--- Start Page extract ---

A respondent to an earlier post raised the issue of “quality” with respect to community engagement, suggesting in essence that engagement efforts inevitably result in a reduction in the artistic merit of the work. My response was, among other things, that if there is a decline in artistic quality in the arts engagement process, it’s not engagement’s fault. In fairness, I need to elaborate on that. We’ve got to address this elephant in the room eventually. This is as good a time as any.
Coming from a “high arts” background, I was sympathetic to this concern early on. Over the years, however, I’ve become increasingly impatient with it. Let’s see how succinctly (and dispassionately) I can articulate my thoughts. This may take more than one post. There are at least three questions I’d like to pose: Who decides what quality is? What do we mean by quality? and What impact does access to resources have on artistic quality?
Who decides what quality is?
While it’s not always the case, at least sometimes when the quality issue is raised it is being done by a gatekeeper who, consciously or not, is concerned about the loss of authority that could come with admitting “non-standard” [e.g,, non-Western or non-“high art”] artistic expression into the canon. Expertise in one artistic expression does not yield expertise in all. If the issue of quality is going to be raised, it’s necessary to have experts in the art weigh in. Outsiders are poor judges of quality in unfamiliar realms. I sometimes ask students whether the fact that they (or friends of theirs) don’t like opera means that opera is not good. Eventually even they must admit that in terms of absolute quality, they may not have sufficient background to make the call. In evaluating arguments opposing engagement, the perspective (and unconscious motivations) of the person arguing in opposition must be considered.
What do we mean by quality?
We know it when we see/hear it? This is not a standard that works well for pornography; it also has limited value for assessing artistic merit. The European canon privileges “spectator art” (non-participatory arts experiences) and technical excellence (you hear the word “prowess” often used in this context). I don’t deny that much greatness is found here. That’s the background from which I come. But there are other ways to think about this. There need to be multiple categories to consider when assessing quality.

--- End Page extract ---
--- Start Dataset section ---

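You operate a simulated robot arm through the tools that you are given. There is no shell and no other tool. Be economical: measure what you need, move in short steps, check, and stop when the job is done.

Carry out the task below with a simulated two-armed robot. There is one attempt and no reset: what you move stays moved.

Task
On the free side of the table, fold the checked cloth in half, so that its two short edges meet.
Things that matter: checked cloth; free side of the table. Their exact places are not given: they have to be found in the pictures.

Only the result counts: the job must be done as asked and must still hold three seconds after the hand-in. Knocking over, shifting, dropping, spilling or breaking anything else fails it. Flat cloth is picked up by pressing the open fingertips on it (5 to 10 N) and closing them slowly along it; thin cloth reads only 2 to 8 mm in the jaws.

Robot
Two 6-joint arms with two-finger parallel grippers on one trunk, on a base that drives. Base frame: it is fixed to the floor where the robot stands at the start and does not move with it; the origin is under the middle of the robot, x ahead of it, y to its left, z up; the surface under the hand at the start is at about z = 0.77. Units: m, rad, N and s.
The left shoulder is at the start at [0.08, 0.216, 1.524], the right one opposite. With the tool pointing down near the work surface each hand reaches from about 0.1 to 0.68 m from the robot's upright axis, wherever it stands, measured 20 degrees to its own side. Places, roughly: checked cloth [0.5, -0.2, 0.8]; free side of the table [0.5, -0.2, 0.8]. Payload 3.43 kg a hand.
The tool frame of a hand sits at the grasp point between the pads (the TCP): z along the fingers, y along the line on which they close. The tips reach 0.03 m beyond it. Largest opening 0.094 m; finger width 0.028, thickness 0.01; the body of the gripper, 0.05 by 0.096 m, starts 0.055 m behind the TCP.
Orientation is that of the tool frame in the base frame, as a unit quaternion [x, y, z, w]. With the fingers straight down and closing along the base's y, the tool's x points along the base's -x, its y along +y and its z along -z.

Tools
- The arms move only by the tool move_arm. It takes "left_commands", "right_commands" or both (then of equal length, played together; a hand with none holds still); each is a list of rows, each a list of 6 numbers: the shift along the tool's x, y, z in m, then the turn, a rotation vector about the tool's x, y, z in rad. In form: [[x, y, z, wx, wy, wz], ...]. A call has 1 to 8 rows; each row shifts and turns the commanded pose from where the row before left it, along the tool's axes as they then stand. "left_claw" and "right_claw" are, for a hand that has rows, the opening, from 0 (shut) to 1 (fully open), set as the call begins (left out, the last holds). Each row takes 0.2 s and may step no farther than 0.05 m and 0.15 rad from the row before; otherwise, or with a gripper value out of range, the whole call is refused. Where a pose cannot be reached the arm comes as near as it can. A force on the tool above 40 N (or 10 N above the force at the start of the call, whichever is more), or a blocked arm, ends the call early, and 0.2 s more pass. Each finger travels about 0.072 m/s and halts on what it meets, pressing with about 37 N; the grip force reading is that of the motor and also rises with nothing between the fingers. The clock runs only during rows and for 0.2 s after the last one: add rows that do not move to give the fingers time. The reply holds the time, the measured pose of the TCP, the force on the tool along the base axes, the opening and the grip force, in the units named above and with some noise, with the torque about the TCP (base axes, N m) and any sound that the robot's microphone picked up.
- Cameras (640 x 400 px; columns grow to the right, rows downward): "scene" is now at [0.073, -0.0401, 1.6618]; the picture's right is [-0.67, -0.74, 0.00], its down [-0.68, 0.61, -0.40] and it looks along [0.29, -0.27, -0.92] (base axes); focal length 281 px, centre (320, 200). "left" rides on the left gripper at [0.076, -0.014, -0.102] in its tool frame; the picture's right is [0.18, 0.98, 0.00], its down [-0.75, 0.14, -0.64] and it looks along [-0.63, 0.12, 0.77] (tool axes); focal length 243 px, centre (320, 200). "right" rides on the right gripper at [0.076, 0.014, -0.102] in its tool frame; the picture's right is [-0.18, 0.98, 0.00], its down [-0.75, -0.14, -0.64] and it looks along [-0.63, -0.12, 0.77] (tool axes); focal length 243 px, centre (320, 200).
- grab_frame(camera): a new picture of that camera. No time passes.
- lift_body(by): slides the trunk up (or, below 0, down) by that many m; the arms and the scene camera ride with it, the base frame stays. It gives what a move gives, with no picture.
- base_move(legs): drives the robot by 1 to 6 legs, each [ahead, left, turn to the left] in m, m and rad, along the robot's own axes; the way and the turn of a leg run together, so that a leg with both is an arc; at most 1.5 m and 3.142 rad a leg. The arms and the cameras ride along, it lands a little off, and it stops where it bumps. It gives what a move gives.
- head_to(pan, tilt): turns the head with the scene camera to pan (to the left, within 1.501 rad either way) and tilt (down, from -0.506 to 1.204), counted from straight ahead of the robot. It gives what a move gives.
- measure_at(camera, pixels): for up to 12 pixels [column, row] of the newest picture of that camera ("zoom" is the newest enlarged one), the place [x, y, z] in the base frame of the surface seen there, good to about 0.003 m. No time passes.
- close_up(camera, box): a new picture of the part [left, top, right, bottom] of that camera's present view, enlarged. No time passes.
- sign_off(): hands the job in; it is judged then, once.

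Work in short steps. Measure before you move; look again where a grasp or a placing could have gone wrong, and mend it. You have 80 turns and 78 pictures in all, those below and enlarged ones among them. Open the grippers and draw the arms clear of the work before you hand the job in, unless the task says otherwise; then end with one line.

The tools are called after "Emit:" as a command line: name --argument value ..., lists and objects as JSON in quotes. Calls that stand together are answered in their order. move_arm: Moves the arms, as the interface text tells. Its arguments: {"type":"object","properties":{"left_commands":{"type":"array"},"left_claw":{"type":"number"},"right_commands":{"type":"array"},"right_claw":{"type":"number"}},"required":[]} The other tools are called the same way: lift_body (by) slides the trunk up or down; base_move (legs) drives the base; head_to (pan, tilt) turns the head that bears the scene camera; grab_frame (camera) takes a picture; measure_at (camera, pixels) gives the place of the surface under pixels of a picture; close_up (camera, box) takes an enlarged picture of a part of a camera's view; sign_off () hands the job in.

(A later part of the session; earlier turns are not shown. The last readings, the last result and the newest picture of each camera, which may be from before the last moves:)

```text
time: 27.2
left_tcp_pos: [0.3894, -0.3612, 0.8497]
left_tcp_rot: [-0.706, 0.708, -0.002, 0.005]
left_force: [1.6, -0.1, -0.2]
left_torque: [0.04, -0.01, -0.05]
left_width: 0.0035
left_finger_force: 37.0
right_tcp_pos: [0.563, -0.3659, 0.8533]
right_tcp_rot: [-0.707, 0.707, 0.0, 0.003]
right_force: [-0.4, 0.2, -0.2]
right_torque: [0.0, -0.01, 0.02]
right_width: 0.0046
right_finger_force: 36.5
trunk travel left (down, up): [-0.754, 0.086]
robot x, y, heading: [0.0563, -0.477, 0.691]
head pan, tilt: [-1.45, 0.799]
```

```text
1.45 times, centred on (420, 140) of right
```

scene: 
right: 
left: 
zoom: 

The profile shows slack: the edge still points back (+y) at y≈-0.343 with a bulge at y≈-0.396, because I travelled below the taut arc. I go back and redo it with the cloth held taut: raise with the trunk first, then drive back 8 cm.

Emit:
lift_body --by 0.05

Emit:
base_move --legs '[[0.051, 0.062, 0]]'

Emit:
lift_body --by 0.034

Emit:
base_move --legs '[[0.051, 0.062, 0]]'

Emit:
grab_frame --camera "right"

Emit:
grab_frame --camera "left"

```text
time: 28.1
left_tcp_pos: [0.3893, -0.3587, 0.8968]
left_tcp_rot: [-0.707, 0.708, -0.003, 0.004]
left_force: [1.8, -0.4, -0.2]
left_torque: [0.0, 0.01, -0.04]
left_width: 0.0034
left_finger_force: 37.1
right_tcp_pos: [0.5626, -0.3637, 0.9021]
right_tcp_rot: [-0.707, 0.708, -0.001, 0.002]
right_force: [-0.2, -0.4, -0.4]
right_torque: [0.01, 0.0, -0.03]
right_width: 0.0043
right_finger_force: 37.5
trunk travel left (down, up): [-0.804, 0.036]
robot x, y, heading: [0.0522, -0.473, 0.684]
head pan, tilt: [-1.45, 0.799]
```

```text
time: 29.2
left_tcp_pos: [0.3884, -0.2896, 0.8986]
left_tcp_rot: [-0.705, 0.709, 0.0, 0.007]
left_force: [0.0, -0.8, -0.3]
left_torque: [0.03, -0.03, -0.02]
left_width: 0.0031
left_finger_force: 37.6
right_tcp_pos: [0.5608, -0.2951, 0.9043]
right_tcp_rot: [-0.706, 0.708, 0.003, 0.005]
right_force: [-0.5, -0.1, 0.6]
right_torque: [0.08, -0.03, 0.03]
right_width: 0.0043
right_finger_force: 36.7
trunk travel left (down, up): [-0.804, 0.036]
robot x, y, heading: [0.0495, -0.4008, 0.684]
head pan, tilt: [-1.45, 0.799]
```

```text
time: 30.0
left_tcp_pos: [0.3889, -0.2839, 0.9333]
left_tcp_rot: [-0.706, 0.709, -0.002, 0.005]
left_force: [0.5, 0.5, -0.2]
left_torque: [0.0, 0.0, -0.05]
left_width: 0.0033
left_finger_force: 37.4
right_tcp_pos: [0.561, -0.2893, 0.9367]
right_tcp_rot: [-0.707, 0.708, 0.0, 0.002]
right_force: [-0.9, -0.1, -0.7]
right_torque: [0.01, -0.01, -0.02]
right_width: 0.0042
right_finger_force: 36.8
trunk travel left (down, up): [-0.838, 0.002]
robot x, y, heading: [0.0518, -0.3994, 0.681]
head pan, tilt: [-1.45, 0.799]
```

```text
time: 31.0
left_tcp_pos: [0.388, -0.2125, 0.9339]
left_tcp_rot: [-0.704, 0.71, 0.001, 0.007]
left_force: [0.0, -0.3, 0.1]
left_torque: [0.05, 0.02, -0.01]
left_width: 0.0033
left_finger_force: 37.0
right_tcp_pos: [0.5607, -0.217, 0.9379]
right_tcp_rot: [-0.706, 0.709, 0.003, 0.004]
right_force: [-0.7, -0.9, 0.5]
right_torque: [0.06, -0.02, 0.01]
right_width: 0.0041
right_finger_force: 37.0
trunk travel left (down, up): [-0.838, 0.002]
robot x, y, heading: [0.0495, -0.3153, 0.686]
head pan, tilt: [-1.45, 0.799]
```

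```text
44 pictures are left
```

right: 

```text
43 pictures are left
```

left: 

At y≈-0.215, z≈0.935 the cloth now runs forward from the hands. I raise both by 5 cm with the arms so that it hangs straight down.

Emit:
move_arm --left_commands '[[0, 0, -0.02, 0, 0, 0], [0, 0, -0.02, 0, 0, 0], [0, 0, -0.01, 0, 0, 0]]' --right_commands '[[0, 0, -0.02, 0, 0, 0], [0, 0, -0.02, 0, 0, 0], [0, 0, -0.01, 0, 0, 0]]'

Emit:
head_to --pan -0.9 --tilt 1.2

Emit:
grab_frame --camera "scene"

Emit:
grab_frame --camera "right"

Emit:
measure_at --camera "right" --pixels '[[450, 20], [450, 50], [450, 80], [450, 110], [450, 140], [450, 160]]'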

--- End Dataset section ---

**Problem description:** Make a faithful copy of the page extract.

**Final answer:**
A respondent to an earlier post raised the issue of “quality” with respect to community engagement, suggesting in essence that engagement efforts inevitably result in a reduction in the artistic merit of the work. My response was, among other things, that if there is a decline in artistic quality in the arts engagement process, it’s not engagement’s fault. In fairness, I need to elaborate on that. We’ve got to address this elephant in the room eventually. This is as good a time as any.
Coming from a “high arts” background, I was sympathetic to this concern early on. Over the years, however, I’ve become increasingly impatient with it. Let’s see how succinctly (and dispassionately) I can articulate my thoughts. This may take more than one post. There are at least three questions I’d like to pose: Who decides what quality is? What do we mean by quality? and What impact does access to resources have on artistic quality?
Who decides what quality is?
While it’s not always the case, at least sometimes when the quality issue is raised it is being done by a gatekeeper who, consciously or not, is concerned about the loss of authority that could come with admitting “non-standard” [e.g,, non-Western or non-“high art”] artistic expression into the canon. Expertise in one artistic expression does not yield expertise in all. If the issue of quality is going to be raised, it’s necessary to have experts in the art weigh in. Outsiders are poor judges of quality in unfamiliar realms. I sometimes ask students whether the fact that they (or friends of theirs) don’t like opera means that opera is not good. Eventually even they must admit that in terms of absolute quality, they may not have sufficient background to make the call. In evaluating arguments opposing engagement, the perspective (and unconscious motivations) of the person arguing in opposition must be considered.
What do we mean by quality?
We know it when we see/hear it? This is not a standard that works well for pornography; it also has limited value for assessing artistic merit. The European canon privileges “spectator art” (non-participatory arts experiences) and technical excellence (you hear the word “prowess” often used in this context). I don’t deny that much greatness is found here. That’s the background from which I come. But there are other ways to think about this. There need to be multiple categories to consider when assessing quality.